Robin's great-grandfather was a pioneer orange grower in Riverside in the 1880s, and she grew up on an orange ranch north of Santa Paula. After her father died young, she managed the farm, and it was there that she met Steven, whom she married in 1980. Five years later they bought 40 acres of a Mexican land grant property, including a house built by the Miers family in 1868, which now serves as their office.
For five years they grew standard Valencia and navel oranges and sold them wholesale. They worked hard but didn't make much money, so when the great freeze of 1990 devastated their grove, they decided to try a different approach. Although they left half the ranch in standard rows of citrus and avocados, next to their home they started replanting with a diverse range of unusual fruits and varieties. They started selling at farmers markets, and when they tasted something they liked at a nursery or university variety showcase, they'd order a few trees and see how they performed.

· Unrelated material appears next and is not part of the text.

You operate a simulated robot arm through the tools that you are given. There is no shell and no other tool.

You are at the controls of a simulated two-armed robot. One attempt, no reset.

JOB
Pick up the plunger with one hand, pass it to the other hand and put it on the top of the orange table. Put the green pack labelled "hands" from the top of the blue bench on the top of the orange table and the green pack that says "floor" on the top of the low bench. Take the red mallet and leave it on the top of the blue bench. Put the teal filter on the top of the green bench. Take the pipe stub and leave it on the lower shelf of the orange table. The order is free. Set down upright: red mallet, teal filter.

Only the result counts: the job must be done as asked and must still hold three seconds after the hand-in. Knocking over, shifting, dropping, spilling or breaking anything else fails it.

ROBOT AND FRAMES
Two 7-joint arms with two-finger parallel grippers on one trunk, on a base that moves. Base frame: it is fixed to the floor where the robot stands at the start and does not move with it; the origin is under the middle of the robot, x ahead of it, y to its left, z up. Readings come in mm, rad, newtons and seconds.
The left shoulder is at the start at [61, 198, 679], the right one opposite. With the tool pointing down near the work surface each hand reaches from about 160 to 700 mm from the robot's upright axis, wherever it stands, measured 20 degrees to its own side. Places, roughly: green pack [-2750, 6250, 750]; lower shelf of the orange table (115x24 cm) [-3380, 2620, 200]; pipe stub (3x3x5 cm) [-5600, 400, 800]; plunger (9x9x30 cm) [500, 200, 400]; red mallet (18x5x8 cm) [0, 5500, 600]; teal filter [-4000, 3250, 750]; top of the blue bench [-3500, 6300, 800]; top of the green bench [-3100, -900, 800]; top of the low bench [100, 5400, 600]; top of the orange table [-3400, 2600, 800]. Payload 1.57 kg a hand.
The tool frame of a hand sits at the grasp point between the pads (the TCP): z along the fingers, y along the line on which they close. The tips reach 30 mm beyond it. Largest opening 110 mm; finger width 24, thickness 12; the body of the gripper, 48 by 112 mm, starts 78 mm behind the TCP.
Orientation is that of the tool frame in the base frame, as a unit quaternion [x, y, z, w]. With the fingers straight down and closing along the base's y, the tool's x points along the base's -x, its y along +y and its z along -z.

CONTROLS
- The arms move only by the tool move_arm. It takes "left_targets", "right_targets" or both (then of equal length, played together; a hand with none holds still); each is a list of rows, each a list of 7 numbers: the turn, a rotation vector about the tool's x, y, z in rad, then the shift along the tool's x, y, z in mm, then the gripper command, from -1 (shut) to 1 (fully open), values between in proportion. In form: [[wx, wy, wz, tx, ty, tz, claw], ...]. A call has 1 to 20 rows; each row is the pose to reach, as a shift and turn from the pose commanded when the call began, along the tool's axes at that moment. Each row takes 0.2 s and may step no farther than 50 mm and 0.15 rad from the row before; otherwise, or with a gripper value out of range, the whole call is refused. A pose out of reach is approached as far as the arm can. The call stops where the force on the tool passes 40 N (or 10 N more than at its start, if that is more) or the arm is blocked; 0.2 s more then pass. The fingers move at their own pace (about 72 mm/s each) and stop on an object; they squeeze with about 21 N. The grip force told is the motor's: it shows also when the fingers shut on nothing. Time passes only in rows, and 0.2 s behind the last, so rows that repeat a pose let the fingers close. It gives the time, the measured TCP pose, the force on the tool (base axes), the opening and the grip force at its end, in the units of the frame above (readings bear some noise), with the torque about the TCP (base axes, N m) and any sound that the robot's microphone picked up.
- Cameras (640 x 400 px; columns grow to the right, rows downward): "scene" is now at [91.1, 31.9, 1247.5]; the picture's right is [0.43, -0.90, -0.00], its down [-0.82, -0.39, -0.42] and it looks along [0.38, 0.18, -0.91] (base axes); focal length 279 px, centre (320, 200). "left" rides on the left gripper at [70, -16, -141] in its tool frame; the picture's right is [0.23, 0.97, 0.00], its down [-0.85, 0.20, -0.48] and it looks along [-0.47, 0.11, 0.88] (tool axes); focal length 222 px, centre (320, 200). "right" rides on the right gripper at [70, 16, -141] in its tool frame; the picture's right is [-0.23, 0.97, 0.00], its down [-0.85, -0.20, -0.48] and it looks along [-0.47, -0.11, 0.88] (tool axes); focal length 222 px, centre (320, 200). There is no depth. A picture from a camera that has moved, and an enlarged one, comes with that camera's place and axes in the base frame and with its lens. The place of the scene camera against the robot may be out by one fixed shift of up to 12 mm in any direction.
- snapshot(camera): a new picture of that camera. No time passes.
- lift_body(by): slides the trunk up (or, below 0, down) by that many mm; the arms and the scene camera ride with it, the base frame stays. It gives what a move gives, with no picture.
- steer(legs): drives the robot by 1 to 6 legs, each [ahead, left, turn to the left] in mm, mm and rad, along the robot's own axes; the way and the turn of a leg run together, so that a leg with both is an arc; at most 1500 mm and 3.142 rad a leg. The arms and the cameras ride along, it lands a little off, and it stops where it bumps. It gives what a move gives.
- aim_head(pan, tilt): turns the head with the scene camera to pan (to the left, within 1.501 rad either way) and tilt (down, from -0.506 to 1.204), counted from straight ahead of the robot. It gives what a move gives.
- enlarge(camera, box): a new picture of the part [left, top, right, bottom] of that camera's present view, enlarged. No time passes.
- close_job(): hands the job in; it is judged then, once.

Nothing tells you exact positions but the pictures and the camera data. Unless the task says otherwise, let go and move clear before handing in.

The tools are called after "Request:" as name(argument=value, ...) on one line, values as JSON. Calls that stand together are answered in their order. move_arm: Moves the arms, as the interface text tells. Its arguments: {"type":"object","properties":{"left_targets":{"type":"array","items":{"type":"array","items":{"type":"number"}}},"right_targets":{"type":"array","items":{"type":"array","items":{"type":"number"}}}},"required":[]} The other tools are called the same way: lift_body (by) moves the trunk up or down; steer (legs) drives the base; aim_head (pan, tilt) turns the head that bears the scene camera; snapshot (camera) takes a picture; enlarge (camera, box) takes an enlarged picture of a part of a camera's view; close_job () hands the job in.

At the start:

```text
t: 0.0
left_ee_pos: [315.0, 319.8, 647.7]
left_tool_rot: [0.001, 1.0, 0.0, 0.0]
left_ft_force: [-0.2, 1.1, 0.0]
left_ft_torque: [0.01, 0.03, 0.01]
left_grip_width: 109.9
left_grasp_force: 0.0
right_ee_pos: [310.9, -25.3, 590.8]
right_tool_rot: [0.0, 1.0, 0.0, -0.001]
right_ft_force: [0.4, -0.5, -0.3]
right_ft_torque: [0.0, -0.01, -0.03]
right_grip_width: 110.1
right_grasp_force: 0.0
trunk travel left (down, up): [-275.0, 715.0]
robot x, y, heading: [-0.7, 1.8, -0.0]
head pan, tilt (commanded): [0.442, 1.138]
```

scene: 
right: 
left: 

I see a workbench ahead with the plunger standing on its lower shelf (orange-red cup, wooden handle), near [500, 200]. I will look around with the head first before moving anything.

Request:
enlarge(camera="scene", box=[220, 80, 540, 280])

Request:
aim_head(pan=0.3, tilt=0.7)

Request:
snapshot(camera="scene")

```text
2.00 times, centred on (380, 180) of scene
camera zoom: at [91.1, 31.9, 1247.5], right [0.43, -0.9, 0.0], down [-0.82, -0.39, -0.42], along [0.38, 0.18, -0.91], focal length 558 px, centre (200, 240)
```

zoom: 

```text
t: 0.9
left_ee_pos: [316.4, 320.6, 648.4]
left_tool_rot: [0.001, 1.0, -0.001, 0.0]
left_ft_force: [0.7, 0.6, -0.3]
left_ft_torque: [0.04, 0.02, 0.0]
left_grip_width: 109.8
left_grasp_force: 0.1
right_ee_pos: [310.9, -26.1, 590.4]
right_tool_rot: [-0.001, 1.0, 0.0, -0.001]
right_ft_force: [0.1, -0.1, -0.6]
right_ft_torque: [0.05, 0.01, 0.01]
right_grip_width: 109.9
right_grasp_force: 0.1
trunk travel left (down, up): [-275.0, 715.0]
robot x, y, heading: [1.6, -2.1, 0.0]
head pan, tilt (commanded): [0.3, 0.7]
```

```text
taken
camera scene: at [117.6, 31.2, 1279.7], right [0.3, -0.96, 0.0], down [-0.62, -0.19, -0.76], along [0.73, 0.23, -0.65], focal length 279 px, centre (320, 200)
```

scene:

"I like to plant stuff that's different, that tastes good and that brings more variety to the farmers market trade," said Steven on a recent visit to the home ranch, which he has expanded to 70 acres. "If I like it, I plant more; if not, I have something to give to the in-laws."
Unlike commercial growers, who generally arrange varieties in solid blocks and rows, for ease of care and harvest, he planted new trees wherever there was an opening, so there's a mix much like a home garden or the traditional mixed agriculture of centuries past.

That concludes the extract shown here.